Otherwise, it’s quiet enough at SCDP that Don can not only pick up and leave, but take Megan with him for a week. And you know what’s coming, almost immediately. I don’t know if he let Dr. Faye in on his plans, but she should have seen it coming too. And she will wonder, lying in bed at night, resentful that her pillow is tearstained, what she should have done. Would it have been better not to push Don to ‘let people in’? She will comfort herself that Don swore he wanted an equal, someone as smart as herself, but will know in her darkest heart that part of the reason she never got further with him was that she was so stiff and awkward with Sally, that she never wanted kids. Essentially, the message she sent to Don – or at least, believes she sent – is that she can’t accept him for who and what he is, now that he has a secret about his path, and children, who aren’t a dirty little secret, but are treated as though they are.

And charming Megan, with her promise not to push Don intact, with her unassuming nature and delightful little French songs, doesn’t see them as a secret. Doesn’t see a spilled milkshake as anything but that – implied, from her perch at the ripe old age of 25, that everything will be easy and delightful and fine – she shows Don the easy, palatable package she can be, and he buys in, wholeheartedly, somehow convincing himself that this idyllic family picture, swimming in the sunshine, is what Anna would have wanted.

We’ve become so accustomed to Don scowling as his regular face, that the smiles and elation he presents when he and Megan announce their news looks manic, and unfamiliar. (Jon Hamm’s close-kept smile is one of the reasons he looks so disconcerting on 30 Rock). He is diving into his delusion that this will work out, one hundred percent – Megan doesn’t know any better, of course – and is determined not to see any downside to it. Even when he calls Dr. Faye, he knows better than to tell her the truth, but his childlike faith that it’s all going to work out forces him to blurt out the truth, wounding her when he knows he shouldn’t.

Only Peggy gets him to acknowledge the truth – as only Peggy ever does. But his answer, while enough to get her out of the room, isn’t enough to really satisfy her question of ‘what just happened’ and thus, thus is my glorious silver lining, because how long have I waited, have we all waited, for the beauty of Peggy! And Joan! Bitching together over cigarettes?
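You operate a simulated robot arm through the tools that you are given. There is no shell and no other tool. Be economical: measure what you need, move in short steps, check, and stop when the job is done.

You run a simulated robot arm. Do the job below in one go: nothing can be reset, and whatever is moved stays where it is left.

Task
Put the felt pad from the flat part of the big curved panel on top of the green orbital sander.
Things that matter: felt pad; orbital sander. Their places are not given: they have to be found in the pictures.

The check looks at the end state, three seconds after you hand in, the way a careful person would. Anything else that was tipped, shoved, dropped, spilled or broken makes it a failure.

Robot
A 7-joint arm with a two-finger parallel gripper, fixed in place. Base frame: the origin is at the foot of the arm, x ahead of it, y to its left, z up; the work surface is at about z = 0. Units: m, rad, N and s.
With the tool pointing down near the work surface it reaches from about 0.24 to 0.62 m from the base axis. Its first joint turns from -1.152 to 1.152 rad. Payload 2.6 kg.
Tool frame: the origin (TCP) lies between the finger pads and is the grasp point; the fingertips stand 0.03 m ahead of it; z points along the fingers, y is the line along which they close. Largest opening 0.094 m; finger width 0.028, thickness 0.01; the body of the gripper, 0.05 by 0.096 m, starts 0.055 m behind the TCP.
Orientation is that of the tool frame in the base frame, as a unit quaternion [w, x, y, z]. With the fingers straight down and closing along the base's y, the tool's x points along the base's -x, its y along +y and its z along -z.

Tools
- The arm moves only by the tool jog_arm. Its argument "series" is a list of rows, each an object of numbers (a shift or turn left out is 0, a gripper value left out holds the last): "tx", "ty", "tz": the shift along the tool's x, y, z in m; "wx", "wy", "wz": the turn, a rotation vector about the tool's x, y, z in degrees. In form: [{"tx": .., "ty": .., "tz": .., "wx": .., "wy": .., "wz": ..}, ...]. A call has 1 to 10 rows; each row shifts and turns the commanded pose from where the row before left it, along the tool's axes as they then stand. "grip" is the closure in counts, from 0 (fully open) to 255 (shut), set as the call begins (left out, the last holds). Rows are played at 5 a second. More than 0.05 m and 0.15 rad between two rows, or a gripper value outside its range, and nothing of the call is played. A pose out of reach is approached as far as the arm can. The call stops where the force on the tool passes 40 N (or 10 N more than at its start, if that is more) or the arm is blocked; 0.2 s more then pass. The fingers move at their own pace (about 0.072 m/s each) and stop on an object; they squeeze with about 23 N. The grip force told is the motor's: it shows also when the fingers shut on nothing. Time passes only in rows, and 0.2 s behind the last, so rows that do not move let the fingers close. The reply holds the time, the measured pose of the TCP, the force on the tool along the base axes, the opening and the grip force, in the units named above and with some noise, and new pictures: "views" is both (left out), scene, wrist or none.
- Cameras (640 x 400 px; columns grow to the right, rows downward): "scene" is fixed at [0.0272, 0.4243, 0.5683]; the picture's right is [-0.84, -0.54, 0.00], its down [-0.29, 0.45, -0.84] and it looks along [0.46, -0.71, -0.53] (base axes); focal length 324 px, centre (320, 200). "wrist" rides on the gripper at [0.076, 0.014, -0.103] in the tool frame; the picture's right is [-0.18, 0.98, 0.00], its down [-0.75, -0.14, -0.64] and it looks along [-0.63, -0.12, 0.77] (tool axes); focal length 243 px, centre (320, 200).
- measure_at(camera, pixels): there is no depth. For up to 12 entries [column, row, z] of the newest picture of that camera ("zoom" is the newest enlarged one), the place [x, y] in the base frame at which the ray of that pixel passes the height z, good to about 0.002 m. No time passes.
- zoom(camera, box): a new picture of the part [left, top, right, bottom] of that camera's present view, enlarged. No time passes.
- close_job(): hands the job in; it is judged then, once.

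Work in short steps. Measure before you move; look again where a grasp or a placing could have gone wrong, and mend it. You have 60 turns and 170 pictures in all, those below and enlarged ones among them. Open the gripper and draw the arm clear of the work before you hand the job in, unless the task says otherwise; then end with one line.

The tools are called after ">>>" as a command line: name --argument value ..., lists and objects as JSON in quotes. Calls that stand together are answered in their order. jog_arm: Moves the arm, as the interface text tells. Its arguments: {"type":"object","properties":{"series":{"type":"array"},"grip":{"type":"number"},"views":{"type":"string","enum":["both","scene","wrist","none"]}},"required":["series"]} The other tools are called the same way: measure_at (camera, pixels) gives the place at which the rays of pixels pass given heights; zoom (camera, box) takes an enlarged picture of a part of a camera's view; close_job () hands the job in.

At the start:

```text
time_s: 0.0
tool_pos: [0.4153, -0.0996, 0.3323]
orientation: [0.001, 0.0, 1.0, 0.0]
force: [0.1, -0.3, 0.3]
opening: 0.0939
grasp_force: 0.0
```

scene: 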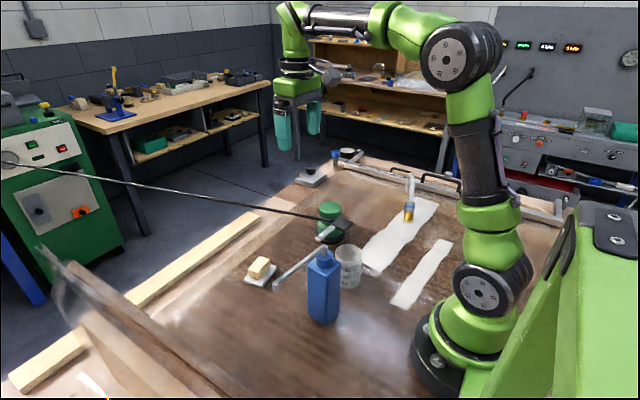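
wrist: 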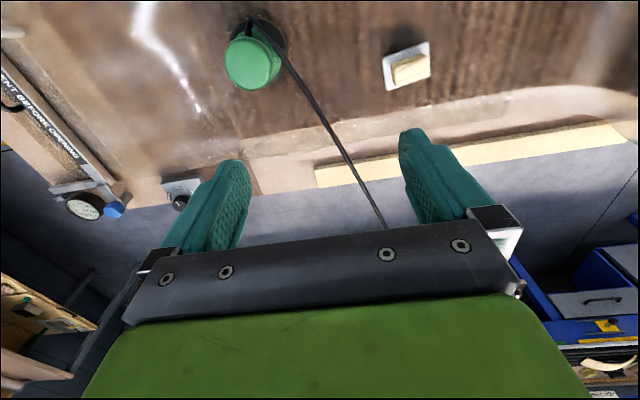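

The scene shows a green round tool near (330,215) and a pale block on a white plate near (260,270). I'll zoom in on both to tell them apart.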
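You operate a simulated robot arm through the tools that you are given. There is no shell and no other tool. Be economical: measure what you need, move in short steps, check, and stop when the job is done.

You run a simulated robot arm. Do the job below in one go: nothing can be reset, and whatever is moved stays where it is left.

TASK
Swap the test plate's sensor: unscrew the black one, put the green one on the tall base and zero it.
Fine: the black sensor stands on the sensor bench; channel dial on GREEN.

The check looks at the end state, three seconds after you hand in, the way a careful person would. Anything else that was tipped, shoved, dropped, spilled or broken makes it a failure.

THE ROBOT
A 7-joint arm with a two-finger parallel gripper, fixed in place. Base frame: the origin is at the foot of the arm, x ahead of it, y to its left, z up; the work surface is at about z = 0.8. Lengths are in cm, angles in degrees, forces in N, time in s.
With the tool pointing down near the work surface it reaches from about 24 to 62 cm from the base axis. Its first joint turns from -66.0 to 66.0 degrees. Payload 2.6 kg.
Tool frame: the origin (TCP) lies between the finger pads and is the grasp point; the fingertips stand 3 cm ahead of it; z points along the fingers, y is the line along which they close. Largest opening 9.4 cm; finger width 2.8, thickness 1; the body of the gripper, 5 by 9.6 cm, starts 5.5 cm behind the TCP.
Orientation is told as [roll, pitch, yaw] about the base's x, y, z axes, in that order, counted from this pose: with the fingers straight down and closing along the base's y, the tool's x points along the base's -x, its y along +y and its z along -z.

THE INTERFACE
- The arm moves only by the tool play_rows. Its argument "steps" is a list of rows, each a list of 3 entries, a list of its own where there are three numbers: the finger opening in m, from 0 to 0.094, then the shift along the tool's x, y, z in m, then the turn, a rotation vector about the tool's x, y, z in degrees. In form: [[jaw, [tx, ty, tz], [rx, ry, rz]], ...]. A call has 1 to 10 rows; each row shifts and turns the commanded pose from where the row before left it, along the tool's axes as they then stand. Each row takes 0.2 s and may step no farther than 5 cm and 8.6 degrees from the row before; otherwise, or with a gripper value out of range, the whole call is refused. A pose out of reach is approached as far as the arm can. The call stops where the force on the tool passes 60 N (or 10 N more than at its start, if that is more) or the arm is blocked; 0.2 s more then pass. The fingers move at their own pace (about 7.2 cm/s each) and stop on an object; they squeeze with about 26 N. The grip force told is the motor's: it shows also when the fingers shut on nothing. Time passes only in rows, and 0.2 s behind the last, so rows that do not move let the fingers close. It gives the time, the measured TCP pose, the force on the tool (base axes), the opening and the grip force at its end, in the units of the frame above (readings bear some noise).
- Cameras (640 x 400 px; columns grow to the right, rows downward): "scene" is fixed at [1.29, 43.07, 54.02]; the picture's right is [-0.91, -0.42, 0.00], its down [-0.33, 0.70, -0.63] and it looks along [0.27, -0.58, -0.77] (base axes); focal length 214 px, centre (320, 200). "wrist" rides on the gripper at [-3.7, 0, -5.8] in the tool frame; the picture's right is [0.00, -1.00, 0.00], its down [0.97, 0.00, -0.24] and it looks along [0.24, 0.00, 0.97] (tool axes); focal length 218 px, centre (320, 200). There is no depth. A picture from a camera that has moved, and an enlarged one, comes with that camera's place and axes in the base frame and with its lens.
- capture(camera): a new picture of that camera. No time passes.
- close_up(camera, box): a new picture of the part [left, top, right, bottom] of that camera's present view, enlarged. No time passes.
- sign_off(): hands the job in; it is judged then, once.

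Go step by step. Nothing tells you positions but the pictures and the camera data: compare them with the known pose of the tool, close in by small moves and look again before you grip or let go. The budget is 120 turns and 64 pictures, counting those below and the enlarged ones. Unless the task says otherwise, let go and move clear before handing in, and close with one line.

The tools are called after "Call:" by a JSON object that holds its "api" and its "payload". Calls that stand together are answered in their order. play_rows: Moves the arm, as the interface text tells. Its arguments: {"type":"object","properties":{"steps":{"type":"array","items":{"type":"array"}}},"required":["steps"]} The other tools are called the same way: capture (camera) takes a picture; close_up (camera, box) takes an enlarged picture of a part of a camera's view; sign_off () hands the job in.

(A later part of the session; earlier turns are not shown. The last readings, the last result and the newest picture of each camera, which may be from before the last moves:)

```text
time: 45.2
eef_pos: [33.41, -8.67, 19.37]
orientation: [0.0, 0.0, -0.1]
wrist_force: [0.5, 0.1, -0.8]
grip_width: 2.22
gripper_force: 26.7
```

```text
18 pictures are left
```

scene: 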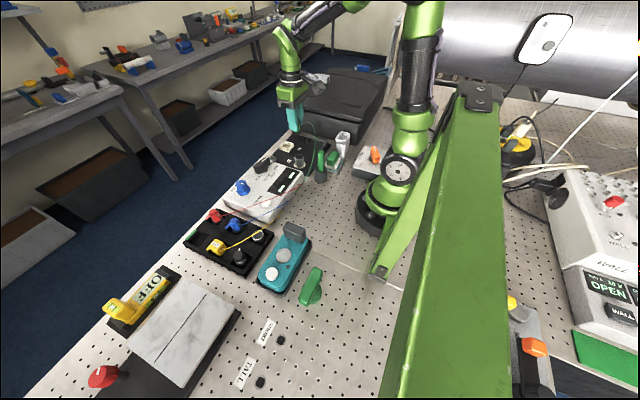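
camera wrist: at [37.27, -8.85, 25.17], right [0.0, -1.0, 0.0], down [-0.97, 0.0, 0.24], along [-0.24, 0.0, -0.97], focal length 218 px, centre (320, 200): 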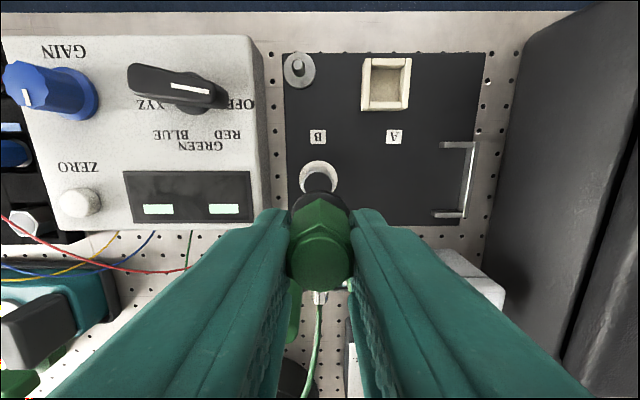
Not just the two of them in the same room, but that thing that happens with unexpected friendships where you actually don’t need to say too many words, because you’ve gotten so familiar with each other’s faces over the years that not saying the words is actually far more expressive, and you just sit there and relish the unexpected delight, especially in a time of worry or surprise, of someone else’s thoughts coursing along the same path as your own. And I don’t hold out a lot of hope for more of this, since we’ve always been told that in Mad Men, the women’s relationships are really dependent on the relationships the men around them have…

…but also because Mad Men tends to pass time between seasons, which means I would bet money that we will come back to Mrs. Harris – promotion and all - about to give birth, if she hasn’t already. And why, why was I denied the chance to see her tell Roger that she and Greg were expecting? I would have loved to see his face and so would you.

And finally, we’re back in the little kitchen in Ossining, Betty and Don lifting a glass together one more time, and her face grows both softer and sadder than we’ve seen it in entire seasons, as she realizes this time of suspended animation is gone. Don is moving on, the house is sold, the dream she promised herself when she was only a little younger than Megan is lost forever. She wonders, as she tells Don “things aren’t perfect” just how much she would have to grovel to unpick everything she’s done, and she has that horrible affliction of human beings – to forget how bad things once were, in relation to how they now are.

A lot happened this year, all of our characters grew closer together, ever-more-determined to create a family at work, since they almost, to a person, don’t have one at home. But instead of showing me the path they’re going to set off upon, Mad Men leaves me, knowing well that so many of the things I want to see will happen now, immediately after the cameras stop rolling, and they will have to catch me up in ways that I’m sure I will see as creative and endearing..later. Right now though, I feel a little bit bereft – and unsatisfied.

Then again – Sally now knows that Don is sometimes called Dick.

Finally, and in defiance of my word count, I cannot thank you enough for your support of these recaps and for being so charming and forthcoming with your opinions. I am in awe of you and so delighted to have been able to do this. Thank you.